■ STATED EXERCISE: Copy out all the data, word for word.

■ DATA PROVIDED:
☆ ☆ ☆

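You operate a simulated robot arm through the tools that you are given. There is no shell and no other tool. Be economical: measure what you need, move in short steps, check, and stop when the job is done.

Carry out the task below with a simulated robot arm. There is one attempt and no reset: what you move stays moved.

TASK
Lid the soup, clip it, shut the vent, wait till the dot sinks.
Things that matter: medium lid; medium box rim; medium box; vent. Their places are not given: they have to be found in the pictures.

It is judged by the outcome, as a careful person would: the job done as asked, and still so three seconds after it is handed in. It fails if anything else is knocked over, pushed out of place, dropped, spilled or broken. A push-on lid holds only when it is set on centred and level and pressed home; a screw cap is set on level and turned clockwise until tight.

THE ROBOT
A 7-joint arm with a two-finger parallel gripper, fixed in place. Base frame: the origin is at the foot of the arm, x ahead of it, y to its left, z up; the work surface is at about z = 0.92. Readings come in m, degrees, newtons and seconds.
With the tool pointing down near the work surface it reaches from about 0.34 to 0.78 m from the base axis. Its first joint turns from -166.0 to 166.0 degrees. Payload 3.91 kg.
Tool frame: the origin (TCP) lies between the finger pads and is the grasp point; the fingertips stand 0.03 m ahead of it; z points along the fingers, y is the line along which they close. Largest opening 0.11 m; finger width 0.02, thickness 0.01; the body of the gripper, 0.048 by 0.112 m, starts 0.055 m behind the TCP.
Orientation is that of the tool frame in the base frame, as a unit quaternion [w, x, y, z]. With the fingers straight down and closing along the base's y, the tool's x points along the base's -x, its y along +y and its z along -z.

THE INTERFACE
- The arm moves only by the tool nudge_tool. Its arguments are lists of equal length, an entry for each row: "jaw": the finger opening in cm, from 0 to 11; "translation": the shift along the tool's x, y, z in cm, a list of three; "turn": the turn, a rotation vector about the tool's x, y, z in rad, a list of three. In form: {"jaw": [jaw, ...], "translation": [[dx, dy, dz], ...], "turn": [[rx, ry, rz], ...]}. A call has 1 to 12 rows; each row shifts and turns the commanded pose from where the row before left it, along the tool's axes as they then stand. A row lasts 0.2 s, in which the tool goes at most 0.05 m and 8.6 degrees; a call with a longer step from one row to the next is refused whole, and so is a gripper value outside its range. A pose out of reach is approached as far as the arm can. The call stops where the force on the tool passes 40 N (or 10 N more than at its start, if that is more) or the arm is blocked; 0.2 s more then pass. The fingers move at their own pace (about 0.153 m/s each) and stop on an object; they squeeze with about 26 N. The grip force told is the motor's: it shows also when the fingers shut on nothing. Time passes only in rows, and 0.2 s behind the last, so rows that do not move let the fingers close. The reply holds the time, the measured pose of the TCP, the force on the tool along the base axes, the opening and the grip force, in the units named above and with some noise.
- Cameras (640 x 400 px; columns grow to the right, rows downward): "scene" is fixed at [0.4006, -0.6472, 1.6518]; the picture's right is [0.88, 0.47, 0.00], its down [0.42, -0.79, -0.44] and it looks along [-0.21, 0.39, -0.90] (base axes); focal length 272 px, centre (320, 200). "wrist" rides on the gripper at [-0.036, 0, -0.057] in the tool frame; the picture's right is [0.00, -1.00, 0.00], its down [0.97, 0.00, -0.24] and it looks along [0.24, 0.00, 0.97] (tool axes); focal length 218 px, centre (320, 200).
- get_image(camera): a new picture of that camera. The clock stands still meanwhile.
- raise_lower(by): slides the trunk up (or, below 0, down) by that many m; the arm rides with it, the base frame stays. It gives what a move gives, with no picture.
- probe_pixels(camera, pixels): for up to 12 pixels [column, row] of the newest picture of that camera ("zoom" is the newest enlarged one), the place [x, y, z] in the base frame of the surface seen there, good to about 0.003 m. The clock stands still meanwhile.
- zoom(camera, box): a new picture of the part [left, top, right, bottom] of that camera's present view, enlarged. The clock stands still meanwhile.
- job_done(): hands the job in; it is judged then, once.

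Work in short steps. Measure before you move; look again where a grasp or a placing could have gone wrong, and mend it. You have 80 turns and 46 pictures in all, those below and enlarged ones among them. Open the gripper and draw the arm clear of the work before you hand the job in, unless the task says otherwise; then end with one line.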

☆ ☆ ☆

■ TASK ANSWER:
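You operate a simulated robot arm through the tools that you are given. There is no shell and no other tool. Be economical: measure what you need, move in short steps, check, and stop when the job is done.

Carry out the task below with a simulated robot arm. There is one attempt and no reset: what you move stays moved.

TASK
Lid the soup, clip it, shut the vent, wait till the dot sinks.
Things that matter: medium lid; medium box rim; medium box; vent. Their places are not given: they have to be found in the pictures.

It is judged by the outcome, as a careful person would: the job done as asked, and still so three seconds after it is handed in. It fails if anything else is knocked over, pushed out of place, dropped, spilled or broken. A push-on lid holds only when it is set on centred and level and pressed home; a screw cap is set on level and turned clockwise until tight.

THE ROBOT
A 7-joint arm with a two-finger parallel gripper, fixed in place. Base frame: the origin is at the foot of the arm, x ahead of it, y to its left, z up; the work surface is at about z = 0.92. Readings come in m, degrees, newtons and seconds.
With the tool pointing down near the work surface it reaches from about 0.34 to 0.78 m from the base axis. Its first joint turns from -166.0 to 166.0 degrees. Payload 3.91 kg.
Tool frame: the origin (TCP) lies between the finger pads and is the grasp point; the fingertips stand 0.03 m ahead of it; z points along the fingers, y is the line along which they close. Largest opening 0.11 m; finger width 0.02, thickness 0.01; the body of the gripper, 0.048 by 0.112 m, starts 0.055 m behind the TCP.
Orientation is that of the tool frame in the base frame, as a unit quaternion [w, x, y, z]. With the fingers straight down and closing along the base's y, the tool's x points along the base's -x, its y along +y and its z along -z.

THE INTERFACE
- The arm moves only by the tool nudge_tool. Its arguments are lists of equal length, an entry for each row: "jaw": the finger opening in cm, from 0 to 11; "translation": the shift along the tool's x, y, z in cm, a list of three; "turn": the turn, a rotation vector about the tool's x, y, z in rad, a list of three. In form: {"jaw": [jaw, ...], "translation": [[dx, dy, dz], ...], "turn": [[rx, ry, rz], ...]}. A call has 1 to 12 rows; each row shifts and turns the commanded pose from where the row before left it, along the tool's axes as they then stand. A row lasts 0.2 s, in which the tool goes at most 0.05 m and 8.6 degrees; a call with a longer step from one row to the next is refused whole, and so is a gripper value outside its range. A pose out of reach is approached as far as the arm can. The call stops where the force on the tool passes 40 N (or 10 N more than at its start, if that is more) or the arm is blocked; 0.2 s more then pass. The fingers move at their own pace (about 0.153 m/s each) and stop on an object; they squeeze with about 26 N. The grip force told is the motor's: it shows also when the fingers shut on nothing. Time passes only in rows, and 0.2 s behind the last, so rows that do not move let the fingers close. The reply holds the time, the measured pose of the TCP, the force on the tool along the base axes, the opening and the grip force, in the units named above and with some noise.
- Cameras (640 x 400 px; columns grow to the right, rows downward): "scene" is fixed at [0.4006, -0.6472, 1.6518]; the picture's right is [0.88, 0.47, 0.00], its down [0.42, -0.79, -0.44] and it looks along [-0.21, 0.39, -0.90] (base axes); focal length 272 px, centre (320, 200). "wrist" rides on the gripper at [-0.036, 0, -0.057] in the tool frame; the picture's right is [0.00, -1.00, 0.00], its down [0.97, 0.00, -0.24] and it looks along [0.24, 0.00, 0.97] (tool axes); focal length 218 px, centre (320, 200).
- get_image(camera): a new picture of that camera. The clock stands still meanwhile.
- raise_lower(by): slides the trunk up (or, below 0, down) by that many m; the arm rides with it, the base frame stays. It gives what a move gives, with no picture.
- probe_pixels(camera, pixels): for up to 12 pixels [column, row] of the newest picture of that camera ("zoom" is the newest enlarged one), the place [x, y, z] in the base frame of the surface seen there, good to about 0.003 m. The clock stands still meanwhile.
- zoom(camera, box): a new picture of the part [left, top, right, bottom] of that camera's present view, enlarged. The clock stands still meanwhile.
- job_done(): hands the job in; it is judged then, once.

Work in short steps. Measure before you move; look again where a grasp or a placing could have gone wrong, and mend it. You have 80 turns and 46 pictures in all, those below and enlarged ones among them. Open the gripper and draw the arm clear of the work before you hand the job in, unless the task says otherwise; then end with one line.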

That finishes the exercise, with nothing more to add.